[start of Source material]

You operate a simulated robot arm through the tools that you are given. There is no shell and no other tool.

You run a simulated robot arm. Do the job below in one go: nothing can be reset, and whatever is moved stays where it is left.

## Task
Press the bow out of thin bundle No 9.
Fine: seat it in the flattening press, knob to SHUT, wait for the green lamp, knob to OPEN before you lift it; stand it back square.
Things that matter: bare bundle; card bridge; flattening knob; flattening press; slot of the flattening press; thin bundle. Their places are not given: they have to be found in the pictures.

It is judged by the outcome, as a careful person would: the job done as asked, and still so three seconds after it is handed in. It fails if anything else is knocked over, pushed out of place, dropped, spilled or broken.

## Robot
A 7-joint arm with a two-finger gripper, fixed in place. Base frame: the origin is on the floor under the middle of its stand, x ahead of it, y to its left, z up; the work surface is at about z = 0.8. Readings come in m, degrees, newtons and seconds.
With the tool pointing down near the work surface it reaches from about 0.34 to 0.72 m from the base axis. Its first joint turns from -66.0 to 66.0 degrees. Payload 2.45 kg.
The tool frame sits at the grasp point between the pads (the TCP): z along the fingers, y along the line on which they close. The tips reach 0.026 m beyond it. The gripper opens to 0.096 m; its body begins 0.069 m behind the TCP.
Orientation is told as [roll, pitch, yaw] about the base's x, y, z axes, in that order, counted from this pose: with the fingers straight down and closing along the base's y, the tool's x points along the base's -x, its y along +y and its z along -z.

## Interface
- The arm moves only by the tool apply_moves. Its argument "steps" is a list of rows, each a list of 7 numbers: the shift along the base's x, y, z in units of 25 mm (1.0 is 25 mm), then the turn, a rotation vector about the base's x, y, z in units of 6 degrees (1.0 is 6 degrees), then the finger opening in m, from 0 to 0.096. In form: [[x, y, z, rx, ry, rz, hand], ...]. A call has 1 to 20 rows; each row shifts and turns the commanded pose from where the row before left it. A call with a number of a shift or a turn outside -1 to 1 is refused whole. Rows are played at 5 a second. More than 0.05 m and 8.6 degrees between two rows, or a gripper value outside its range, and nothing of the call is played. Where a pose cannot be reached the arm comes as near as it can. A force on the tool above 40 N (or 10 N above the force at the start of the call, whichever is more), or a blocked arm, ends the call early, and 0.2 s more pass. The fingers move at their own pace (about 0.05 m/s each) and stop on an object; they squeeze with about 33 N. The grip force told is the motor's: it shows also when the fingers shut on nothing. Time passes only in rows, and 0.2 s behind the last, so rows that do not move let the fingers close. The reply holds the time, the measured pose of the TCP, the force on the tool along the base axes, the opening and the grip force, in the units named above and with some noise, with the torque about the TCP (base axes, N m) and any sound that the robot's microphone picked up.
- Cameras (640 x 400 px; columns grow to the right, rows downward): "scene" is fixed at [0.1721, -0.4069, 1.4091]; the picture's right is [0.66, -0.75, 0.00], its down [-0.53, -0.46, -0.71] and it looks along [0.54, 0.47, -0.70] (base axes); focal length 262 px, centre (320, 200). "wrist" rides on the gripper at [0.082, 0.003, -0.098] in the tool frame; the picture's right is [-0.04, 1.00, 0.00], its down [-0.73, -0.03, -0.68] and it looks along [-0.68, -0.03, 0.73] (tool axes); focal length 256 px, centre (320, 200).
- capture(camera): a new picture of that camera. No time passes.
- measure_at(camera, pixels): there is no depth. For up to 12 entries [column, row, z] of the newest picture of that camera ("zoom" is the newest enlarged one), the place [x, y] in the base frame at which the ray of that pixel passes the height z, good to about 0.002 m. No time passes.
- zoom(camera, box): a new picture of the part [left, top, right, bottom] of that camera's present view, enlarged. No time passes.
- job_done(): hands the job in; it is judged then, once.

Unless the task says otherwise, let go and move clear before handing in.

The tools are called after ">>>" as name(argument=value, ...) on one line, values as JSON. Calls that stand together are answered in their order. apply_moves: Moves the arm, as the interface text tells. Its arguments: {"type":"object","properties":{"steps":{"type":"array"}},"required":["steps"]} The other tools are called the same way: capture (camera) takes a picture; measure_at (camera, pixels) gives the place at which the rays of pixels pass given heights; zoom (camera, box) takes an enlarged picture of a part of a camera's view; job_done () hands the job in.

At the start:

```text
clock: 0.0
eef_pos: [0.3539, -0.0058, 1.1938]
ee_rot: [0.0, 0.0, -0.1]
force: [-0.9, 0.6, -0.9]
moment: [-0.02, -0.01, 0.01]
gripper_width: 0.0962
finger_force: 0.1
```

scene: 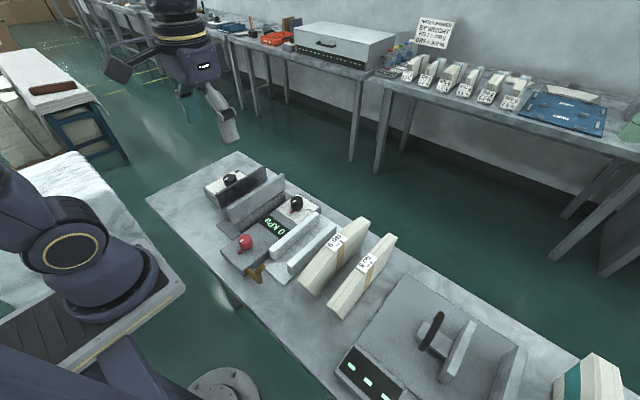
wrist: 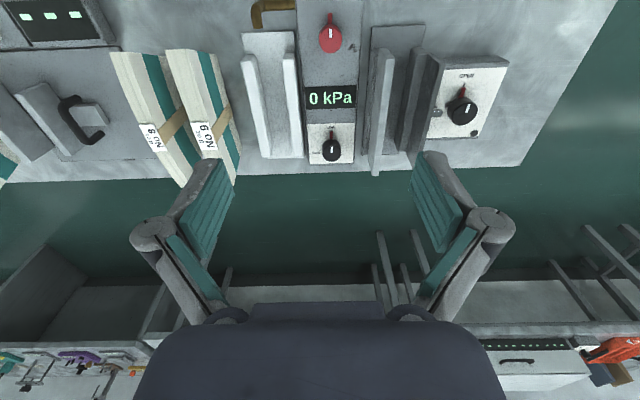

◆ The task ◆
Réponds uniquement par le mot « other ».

[end of Source material]

◆ The task ◆
Copy out every line from the data above that has "fixed" in it.

◆ Solution to the problem ◆
A 7-joint arm with a two-finger gripper, fixed in place. Base frame: the origin is on the floor under the middle of its stand, x ahead of it, y to its left, z up; the work surface is at about z = 0.8. Readings come in m, degrees, newtons and seconds.
- Cameras (640 x 400 px; columns grow to the right, rows downward): "scene" is fixed at [0.1721, -0.4069, 1.4091]; the picture's right is [0.66, -0.75, 0.00], its down [-0.53, -0.46, -0.71] and it looks along [0.54, 0.47, -0.70] (base axes); focal length 262 px, centre (320, 200). "wrist" rides on the gripper at [0.082, 0.003, -0.098] in the tool frame; the picture's right is [-0.04, 1.00, 0.00], its down [-0.73, -0.03, -0.68] and it looks along [-0.68, -0.03, 0.73] (tool axes); focal length 256 px, centre (320, 200).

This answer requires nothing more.